Baca berita tanpa iklan. Gabung Kompas.com+

Kenaikan Tarif Listrik Menyengat ke Mana-mana

Kompas.com - 04/01/2013, 03:08 WIB

Hari-hari pada awal tahun baru mestinya dilewati dengan senyum optimisme. Hal ini tak terjadi pada pengusaha kecil dan menengah di sejumlah daerah. Bayang-bayang kenaikan tarif listrik membuat mereka tersenyum kecut.

Dahi Nur Salim (40) mengernyit saat mencermati lembaran pembukuan bulan terakhir. Perajin knalpot di Purbalingga, Jawa Tengah, itu harus bersiasat mengatasi kenaikan tarif tenaga listrik (TTL) rata-rata 15 persen per tahun dan mulai berlaku Januari 2013.

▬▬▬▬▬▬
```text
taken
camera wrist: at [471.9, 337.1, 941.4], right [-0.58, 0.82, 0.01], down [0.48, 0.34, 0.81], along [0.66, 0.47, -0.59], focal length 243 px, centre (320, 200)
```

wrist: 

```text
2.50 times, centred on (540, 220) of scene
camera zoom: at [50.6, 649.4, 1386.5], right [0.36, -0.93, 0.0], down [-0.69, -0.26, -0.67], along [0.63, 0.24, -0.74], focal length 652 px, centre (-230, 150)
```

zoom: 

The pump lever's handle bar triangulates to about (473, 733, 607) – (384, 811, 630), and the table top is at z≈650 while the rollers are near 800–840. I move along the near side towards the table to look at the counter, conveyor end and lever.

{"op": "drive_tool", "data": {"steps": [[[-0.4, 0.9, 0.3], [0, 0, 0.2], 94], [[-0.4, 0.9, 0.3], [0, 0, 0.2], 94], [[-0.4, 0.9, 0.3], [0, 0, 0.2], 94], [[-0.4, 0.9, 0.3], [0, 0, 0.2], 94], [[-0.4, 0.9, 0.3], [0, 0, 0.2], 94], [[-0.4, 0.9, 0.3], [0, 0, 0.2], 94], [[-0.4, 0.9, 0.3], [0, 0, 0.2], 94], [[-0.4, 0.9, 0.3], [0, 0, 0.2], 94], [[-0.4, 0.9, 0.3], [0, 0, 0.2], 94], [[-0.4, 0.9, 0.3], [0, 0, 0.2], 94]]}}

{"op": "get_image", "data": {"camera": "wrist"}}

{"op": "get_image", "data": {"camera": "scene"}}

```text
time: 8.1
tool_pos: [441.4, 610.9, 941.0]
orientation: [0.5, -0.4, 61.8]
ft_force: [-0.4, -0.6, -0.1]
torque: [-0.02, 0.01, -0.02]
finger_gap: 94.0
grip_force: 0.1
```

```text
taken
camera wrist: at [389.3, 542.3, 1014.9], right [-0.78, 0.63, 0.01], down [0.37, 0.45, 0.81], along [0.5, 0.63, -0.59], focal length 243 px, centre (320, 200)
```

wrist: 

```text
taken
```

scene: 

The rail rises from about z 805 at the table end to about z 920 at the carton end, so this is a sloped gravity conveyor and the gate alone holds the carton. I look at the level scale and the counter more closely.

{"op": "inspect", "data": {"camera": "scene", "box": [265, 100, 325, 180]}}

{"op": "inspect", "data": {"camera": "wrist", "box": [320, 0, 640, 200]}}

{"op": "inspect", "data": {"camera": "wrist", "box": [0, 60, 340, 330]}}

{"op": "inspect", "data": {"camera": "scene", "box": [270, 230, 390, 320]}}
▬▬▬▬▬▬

Bagi Salim dan 80 pengusaha knalpot di Purbalingga, ini pukulan telak pada awal tahun. Dari pengalaman kenaikan tarif listrik sebelumnya, komponen bahan baku knalpot, mulai dari drum bekas hingga baja tahan karat (stainless steel), selalu ikut terkerek.

Listrik hanya sekitar 15 persen dari biaya produksi usaha kerajinan knalpot, tetapi dampak ikutannya lebih besar. ”Diperkirakan 70 persen komponen biaya operasional, termasuk upah pekerja, juga naik,” ujar perajin knalpot di Kelurahan Purbalingga Lor itu, Kamis (3/1).

Perajin skala kecil yang memproduksi 400 knalpot per bulan itu menggunakan listrik berdaya 6.500 volt ampere (VA). Setrum listrik menjadi andalan, mulai dari peralatan las argon, pengecatan, hingga penyelesaian bodi. Sebulan rata-rata tagihan listriknya mencapai Rp 1 juta.

Harga tiap komponen rata- rata bakal naik hingga 30 persen. Contohnya drum bekas dan pelat besi serta semua bahan dari besi lapis baja tahan karat dan galvanis.

Salim mencontohkan, saat ini harga drum bekas Rp 150.000- Rp 160.000 per buah. Namun, penyuplai dari Banten dan Bekasi sudah mewanti-wanti pembelian mulai pekan ketiga Januari 2013 naik menjadi Rp 180.000 per buah. Adapun harga pelat besi lapis baja tahan panas yang awalnya Rp 25.000 per kilogram juga bakal naik jadi Rp 27.500 per kilogram.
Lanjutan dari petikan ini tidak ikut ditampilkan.